El que puede disfrutar de una sonata de Bach o de la sinfonía de Beethoven, que son más abstractas y más largas, no quiere decir que está más alto en la escala humana ni que está más lejos del mundo que el que disfruta un vallenato. Entre otras cosas, porque una música que recurre a su propio valor, a la idea de universalidad, le interesa a un 0.4% de la población mundial. Entonces no es universal, hay algo que falla. Lo que pasa es que ese 0.4 es el que ponía las reglas. Decían: lo que me gusta a mi es la medida del hombre. Pero es un porcentaje muy pequeño.
–¿Hay algo del movimiento del reguetón que le preocupe, que homogenice la oferta musical, por ejemplo?
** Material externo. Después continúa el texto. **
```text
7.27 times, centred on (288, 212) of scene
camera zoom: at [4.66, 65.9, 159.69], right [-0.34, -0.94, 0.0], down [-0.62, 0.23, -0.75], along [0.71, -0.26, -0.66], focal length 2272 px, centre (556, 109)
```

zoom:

-Desde que existe la industria del entretenimiento hay intentos por homogenizar, porque para el mercado venderle a todos lo mismo es más fácil que fabricar cosas distintas para cada uno. Pero la cultura es más rica que eso, es más rica que los encasillamientos que quieran hacerle y siempre va a aparecer alguien en el reguetón o en la música que sea, que empiece a hacer algo distinto. Las canciones que cantaban los borrachos en la Edad Media o en los teatros de Shakespeare eran también muy populares, y después se canonizan con cantantes educados y se convierten en música clásica pero no lo eran en su momento. Venían compositores y con esas obras hacían otras maravillosas. No me parece distinto, ¿cuál sería el problema con el reguetón? ¿Qué a mí no me guste? Eso no es un problema. Yo por cuestiones generacionales, del lugar donde vivo, puedo tener gustos que vayan hacia otro lado, pero me parece que el público que sabe de reguetón también sabe qué esperar de este. El reguetón es una música sencilla, que va al punto, con algunos niveles de producción más complejos, muy apuntada a la idea de fiesta permanente. Eso es todo. Pero con el reguetón me pasa lo mismo que le puede pasar a los reguetoneros con una ópera, que les parece igual, pero eso es por falta de frecuentación. A ellos seguro que el reguetón no les resulta igual, habrá mejores canciones o artistas que les gusten más. Cada campo tiene sus expertos.